Rape could be underreported
Women accused of being the wives of fighters for the Democratic Forces for the Liberation of Rwanda (FDLR), a Hutu armed group responsible for some of the killing and abuses carried out during the Rwandan genocide of 1994, are often the target of rape, the report said .
Although the group documented 61 cases of rape between March and mid-July, it said the social stigma around rape and the threat of reprisals against victims means the crime could be underreported.
"Most of the rapes occurred close to M23 positions, and some victims recognized the attackers as M23 fighters they had seen before," the report said. "The rapists frequently told their victims that they would be killed if they spoke about the rape or sought medical treatment."
More than 5 million dead
The Congolese army has been fighting various Rwandan-backed rebel factions for at least 15 years in a brutal war over the country's vast mineral resources that has claimed the lives of more than five million people so far and displaced hundreds of thousands of Congolese civilians.
M23 has emerged as the dominant rebel force in the past year, forming out of another Rwandan-backed group called the National Congress for the Defence of the People. With the backing of the Rwandan military, M23 has gained control of Rutshuru and Nyiragongo territories in North Kivu province in the east part of the county and in November 2012 briefly seized the key city of Goma on the Congo-Rwandan border, which has been the epicentre of the fighting that first erupted in 1998.
The M23 fighters retreated from Goma after the Congolese army agreed to pursue peace talks. A peace agreement endorsed by 11 African countries, including Rwanda and Congo, was signed in February but broke down when fighting erupted north of Goma in May and then again in July, Human Rights Watch said.
The group also uncovered killings, rapes and other abuses committed by the Congolese military and militia groups made up of ethnic Hutus and allied with the FDLR. Human Rights Watch alleges that Congolese army officers have supported the activities of the Hutu militias and that soldiers and officers have mistreated captured rebel fighters and civilians who support them.
UN says Rwandan support declining
The United Nations has recently authorized the deployment of a newly formed intervention force to carry out offensive operations against the armed groups operating in eastern Congo. The so-called Force Intervention Brigade is made up of 3,000 troops from South Africa, Tanzania, and Malawi. The unit falls under the broader 20,000-member UN peacekeeping force, dubbed MONUSCO, but has a stronger mandate to actively enforce peace by disarming combatants.
UN experts and other observers have long accused Rwanda of backing the M23 rebels, something the government of Rwandan President Paul Kagame has consistently denied.
A UN expert panel reported in June that Rwanda's support for M23 had declined in recent months, but Human Rights Watch said Rwanda's role continues to be key to the rebel group's operations.
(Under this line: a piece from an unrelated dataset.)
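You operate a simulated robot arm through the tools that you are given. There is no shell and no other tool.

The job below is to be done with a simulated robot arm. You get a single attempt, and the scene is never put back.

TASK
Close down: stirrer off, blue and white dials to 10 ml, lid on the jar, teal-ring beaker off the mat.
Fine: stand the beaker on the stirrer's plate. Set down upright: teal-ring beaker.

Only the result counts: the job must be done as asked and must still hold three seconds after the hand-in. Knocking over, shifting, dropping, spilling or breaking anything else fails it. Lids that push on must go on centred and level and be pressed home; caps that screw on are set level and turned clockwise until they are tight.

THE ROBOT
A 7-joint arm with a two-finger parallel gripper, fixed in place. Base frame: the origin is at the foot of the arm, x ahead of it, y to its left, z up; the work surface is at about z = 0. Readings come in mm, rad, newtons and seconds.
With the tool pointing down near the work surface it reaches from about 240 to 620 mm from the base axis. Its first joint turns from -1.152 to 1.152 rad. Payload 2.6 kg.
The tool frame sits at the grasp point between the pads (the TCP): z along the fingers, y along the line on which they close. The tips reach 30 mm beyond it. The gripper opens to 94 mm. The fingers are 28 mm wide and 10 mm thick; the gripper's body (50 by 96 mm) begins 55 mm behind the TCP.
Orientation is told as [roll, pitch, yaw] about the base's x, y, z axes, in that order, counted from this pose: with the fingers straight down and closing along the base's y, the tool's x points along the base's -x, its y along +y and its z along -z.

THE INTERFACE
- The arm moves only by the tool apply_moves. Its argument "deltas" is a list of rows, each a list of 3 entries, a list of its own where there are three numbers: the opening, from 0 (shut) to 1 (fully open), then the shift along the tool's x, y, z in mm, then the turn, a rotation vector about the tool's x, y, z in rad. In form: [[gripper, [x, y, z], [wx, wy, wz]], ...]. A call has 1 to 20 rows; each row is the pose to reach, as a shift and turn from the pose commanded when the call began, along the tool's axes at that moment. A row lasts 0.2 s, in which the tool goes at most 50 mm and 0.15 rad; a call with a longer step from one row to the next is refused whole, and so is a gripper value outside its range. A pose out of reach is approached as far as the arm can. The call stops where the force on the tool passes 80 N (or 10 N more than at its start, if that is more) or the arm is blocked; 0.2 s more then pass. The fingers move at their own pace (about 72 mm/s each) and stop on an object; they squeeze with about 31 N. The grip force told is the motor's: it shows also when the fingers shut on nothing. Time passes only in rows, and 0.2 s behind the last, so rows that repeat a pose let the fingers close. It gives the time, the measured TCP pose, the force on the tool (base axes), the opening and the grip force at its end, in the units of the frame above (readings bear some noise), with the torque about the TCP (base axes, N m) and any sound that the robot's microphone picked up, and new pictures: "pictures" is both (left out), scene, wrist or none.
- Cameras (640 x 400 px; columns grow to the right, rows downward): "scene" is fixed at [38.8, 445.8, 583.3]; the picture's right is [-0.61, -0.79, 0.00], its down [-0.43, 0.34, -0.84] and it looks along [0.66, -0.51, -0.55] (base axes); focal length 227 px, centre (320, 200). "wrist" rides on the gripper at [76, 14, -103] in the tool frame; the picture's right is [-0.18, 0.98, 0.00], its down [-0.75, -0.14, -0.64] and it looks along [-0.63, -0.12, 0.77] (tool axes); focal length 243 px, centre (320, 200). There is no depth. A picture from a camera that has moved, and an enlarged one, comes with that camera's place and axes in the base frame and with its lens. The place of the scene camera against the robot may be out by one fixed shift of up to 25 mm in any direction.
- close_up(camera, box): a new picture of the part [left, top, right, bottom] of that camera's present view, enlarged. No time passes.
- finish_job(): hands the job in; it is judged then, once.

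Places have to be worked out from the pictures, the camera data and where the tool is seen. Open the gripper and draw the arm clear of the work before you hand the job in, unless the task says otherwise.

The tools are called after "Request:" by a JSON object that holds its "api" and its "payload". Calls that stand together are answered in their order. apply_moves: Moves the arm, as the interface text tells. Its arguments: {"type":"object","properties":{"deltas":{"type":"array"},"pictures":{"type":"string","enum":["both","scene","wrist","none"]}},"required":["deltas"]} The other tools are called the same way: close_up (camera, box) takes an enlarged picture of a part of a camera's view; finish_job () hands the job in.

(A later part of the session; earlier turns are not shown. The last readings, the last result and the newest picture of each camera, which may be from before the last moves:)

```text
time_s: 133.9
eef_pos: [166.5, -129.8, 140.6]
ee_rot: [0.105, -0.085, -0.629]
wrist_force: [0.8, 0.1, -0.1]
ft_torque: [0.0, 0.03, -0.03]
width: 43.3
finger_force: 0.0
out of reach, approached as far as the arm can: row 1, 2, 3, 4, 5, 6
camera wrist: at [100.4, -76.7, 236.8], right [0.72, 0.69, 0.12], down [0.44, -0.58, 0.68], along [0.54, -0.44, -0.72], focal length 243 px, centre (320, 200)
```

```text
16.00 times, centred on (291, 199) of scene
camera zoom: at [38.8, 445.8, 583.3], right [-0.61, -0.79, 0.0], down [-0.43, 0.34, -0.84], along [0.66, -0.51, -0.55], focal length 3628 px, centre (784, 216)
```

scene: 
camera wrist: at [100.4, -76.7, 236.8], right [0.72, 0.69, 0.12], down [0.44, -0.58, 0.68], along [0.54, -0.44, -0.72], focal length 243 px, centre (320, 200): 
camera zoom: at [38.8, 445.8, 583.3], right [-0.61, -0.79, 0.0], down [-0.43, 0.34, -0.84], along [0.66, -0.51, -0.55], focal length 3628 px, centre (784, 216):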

"It does appear the support is more limited than it was last year, but what we have documented in terms of support is still quite significant," said researcher and report author Ida Sawyer.
M23 spokesman Kabasha Amani said Tuesday that Human Rights Watch is a "very partisan" organization and dismissed the group's findings.
"It's not a report, these are just rumours," Amani said. "We have grown used to this. It isn't the first time they've said these things."